Give all of the lines again exactly as they read.

— Begin Given information —

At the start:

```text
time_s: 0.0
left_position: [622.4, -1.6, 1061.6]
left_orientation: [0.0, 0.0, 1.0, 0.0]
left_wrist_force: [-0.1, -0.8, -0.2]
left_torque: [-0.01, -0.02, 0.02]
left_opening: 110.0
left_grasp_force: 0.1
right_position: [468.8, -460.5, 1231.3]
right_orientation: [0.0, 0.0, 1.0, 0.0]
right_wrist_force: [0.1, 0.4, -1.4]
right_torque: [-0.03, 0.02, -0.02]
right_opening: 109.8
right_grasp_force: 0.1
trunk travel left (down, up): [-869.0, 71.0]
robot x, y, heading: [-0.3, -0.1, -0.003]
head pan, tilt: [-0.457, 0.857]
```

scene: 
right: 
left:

— End Given information —

**The reply:**
At the start:

```text
time_s: 0.0
left_position: [622.4, -1.6, 1061.6]
left_orientation: [0.0, 0.0, 1.0, 0.0]
left_wrist_force: [-0.1, -0.8, -0.2]
left_torque: [-0.01, -0.02, 0.02]
left_opening: 110.0
left_grasp_force: 0.1
right_position: [468.8, -460.5, 1231.3]
right_orientation: [0.0, 0.0, 1.0, 0.0]
right_wrist_force: [0.1, 0.4, -1.4]
right_torque: [-0.03, 0.02, -0.02]
right_opening: 109.8
right_grasp_force: 0.1
trunk travel left (down, up): [-869.0, 71.0]
robot x, y, heading: [-0.3, -0.1, -0.003]
head pan, tilt: [-0.457, 0.857]
```

scene: 
right: 
left:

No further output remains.